__Exercise task A__
I need one stretch of the text shown verbatim, from "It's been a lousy" to "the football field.".

--- Start of Supplied material ---

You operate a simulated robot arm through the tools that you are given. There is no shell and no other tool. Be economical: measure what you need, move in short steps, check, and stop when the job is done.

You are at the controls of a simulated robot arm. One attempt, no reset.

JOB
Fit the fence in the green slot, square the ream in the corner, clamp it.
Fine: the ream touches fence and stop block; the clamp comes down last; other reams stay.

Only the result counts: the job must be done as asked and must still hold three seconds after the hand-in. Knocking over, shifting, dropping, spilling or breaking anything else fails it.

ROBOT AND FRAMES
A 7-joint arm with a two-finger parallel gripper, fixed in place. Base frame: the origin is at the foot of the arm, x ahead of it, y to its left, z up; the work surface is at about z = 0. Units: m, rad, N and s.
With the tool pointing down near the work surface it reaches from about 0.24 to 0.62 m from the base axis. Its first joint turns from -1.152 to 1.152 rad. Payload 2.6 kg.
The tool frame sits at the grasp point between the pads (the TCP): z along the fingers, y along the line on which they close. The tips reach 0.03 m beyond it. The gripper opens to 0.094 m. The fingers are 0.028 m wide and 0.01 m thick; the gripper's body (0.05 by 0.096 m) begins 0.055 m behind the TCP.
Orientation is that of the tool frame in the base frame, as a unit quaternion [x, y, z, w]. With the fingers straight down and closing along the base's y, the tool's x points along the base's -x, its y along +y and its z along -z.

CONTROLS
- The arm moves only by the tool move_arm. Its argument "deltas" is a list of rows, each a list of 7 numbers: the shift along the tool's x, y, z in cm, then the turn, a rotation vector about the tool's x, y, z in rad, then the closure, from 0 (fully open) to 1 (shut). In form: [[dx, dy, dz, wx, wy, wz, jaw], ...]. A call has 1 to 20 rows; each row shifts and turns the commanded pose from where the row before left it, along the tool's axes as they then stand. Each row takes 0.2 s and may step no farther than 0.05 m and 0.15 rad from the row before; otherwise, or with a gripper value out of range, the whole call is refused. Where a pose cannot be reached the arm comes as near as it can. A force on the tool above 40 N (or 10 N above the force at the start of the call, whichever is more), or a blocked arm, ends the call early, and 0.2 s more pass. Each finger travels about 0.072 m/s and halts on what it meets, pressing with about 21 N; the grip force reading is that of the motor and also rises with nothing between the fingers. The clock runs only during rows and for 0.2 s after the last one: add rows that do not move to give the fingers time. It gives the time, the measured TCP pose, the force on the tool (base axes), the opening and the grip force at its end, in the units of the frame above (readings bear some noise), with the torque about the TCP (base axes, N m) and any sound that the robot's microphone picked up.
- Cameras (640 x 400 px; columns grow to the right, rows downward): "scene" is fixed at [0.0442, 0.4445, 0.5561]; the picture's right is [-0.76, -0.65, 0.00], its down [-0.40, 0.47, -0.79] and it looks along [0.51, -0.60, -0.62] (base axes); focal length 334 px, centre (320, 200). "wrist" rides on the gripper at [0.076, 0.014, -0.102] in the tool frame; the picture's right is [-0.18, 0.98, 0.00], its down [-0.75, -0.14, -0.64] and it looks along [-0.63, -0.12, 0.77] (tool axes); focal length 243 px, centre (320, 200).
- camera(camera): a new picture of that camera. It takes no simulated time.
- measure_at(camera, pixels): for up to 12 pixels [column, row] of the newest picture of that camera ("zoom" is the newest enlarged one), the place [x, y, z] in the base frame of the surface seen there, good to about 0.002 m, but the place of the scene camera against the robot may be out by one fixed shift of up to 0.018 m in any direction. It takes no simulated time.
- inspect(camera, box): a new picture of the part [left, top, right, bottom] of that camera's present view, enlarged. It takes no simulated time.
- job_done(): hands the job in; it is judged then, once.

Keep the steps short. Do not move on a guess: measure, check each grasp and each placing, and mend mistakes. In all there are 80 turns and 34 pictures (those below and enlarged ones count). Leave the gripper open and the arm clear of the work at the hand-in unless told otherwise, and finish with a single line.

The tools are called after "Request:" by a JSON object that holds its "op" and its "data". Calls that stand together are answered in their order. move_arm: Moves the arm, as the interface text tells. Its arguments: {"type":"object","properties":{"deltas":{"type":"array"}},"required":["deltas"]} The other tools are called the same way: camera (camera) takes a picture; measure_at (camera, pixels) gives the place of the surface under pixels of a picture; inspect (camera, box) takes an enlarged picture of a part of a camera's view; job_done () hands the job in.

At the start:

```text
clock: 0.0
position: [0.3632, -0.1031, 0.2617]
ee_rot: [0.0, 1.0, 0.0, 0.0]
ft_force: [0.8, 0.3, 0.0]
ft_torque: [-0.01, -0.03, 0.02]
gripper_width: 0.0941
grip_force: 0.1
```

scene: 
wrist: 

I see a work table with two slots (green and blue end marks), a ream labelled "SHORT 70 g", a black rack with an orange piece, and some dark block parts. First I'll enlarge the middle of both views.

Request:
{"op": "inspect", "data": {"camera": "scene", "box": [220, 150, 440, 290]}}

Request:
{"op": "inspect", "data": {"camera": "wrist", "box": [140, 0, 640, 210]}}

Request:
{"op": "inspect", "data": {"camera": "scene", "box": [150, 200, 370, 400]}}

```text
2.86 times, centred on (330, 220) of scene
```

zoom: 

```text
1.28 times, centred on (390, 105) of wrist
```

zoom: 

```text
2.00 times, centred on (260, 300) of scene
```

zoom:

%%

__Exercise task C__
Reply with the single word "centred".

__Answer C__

--- End of Supplied material ---
--- Start of Text shown ---

ANN ARBOR, MICH. - It's been a perfect first month for Brady Hoke.

Michigan's new coach, who discussed the Gophers opening with Minnesota officials before waiting for a better job to become available, has ridden a superstar quarterback into the national rankings with three routs of inferior opponents and a thrilling, crowd-pleasing, confidence-boosting victory over Notre Dame.

It's been a lousy first month for Jerry Kill.

The Gophers' eventual choice for the job has endured disappointing play from his key performers, swallowed a pair of ugly home losses to lightly regarded, overmatched-on-paper opponents, and worst of all, spent several days in a hospital bed when he wanted to be on the football field.

So why would anyone believe that either coach's luck is about to change, that two programs headed in opposite directions might suddenly reverse course Saturday in front of 110,000 at the Big House?

Good question, Kill said. "I know what it takes to win. I won a long time. We're not where we need to be as a program," the Gophers coach said, by way of explanation for his team's 1-3 record. But "sooner or later, all of a sudden you get the breaks. The ball bounces your way -- it bounces right to you and you go, 'Why the hell did that happen?' And I really believe the luckier teams are the ones that work the hardest and stay the course."

Staying the course is sort of the problem right now -- the Gophers' 1-3 nonconference start looks an awful lot like last year's. The pass rush remains toothless, mistakes occur at the worst time, the head coach's status draws most of the attention, and "Who should quarterback?" is a hot topic.

This is not what the Gophers expected, though it's exactly what Kill -- who has been hospitalized twice this fall after seizures -- has been preaching virtually from the day he arrived.

"With my older age, I don't get too shocked by anything lately. Not shocked -- maybe disappointed," said senior safety Kim Royston, at 24 the Gophers' oldest player. "The good thing is, it's a long season. We still have eight games left. This whole college football thing, things get turned around real quick. But for that to happen, we've got to put in the work on the practice field."

Saturday would be a good place to start. Denard Robinson ranks fourth in the nation in rushing, averaging 138 yards per game, and he has helped the Wolverines go 13-for-13 in the red zone, with 12 touchdowns. He's improved so much -- after a sophomore season in which he was named the Big Ten's offensive player of the year -- that linebacker Mike Rallis said the film sessions were eye-opening.

"He can make something out of nothing, basically," Rallis said.

That was the idea for the Gophers' own elusive quarterback, too, but it's happened only sporadically. MarQueis Gray rushed for 110 yards against New Mexico State, a school-record 171 against Miami (Ohio), but only 23 last week. His passing problems -- Gray still has more career receptions (48) than pass completions (47) -- have pushed Kill and his staff to try playing freshman Max Shortell at the position, too, and triggered a public debate over their roles.

--- End of Text shown ---

__Exercise task B__
Within the listing above, the range opens at the line with "ROBOT AND FRAMES" and closes at the line with "The tool frame sits". Reproduce exactly the lines of that range, including both ends.

__Answer A__
It's been a lousy first month for Jerry Kill.

The Gophers' eventual choice for the job has endured disappointing play from his key performers, swallowed a pair of ugly home losses to lightly regarded, overmatched-on-paper opponents, and worst of all, spent several days in a hospital bed when he wanted to be on the football field.

__Answer B__
ROBOT AND FRAMES
A 7-joint arm with a two-finger parallel gripper, fixed in place. Base frame: the origin is at the foot of the arm, x ahead of it, y to its left, z up; the work surface is at about z = 0. Units: m, rad, N and s.
With the tool pointing down near the work surface it reaches from about 0.24 to 0.62 m from the base axis. Its first joint turns from -1.152 to 1.152 rad. Payload 2.6 kg.
The tool frame sits at the grasp point between the pads (the TCP): z along the fingers, y along the line on which they close. The tips reach 0.03 m beyond it. The gripper opens to 0.094 m. The fingers are 0.028 m wide and 0.01 m thick; the gripper's body (0.05 by 0.096 m) begins 0.055 m behind the TCP.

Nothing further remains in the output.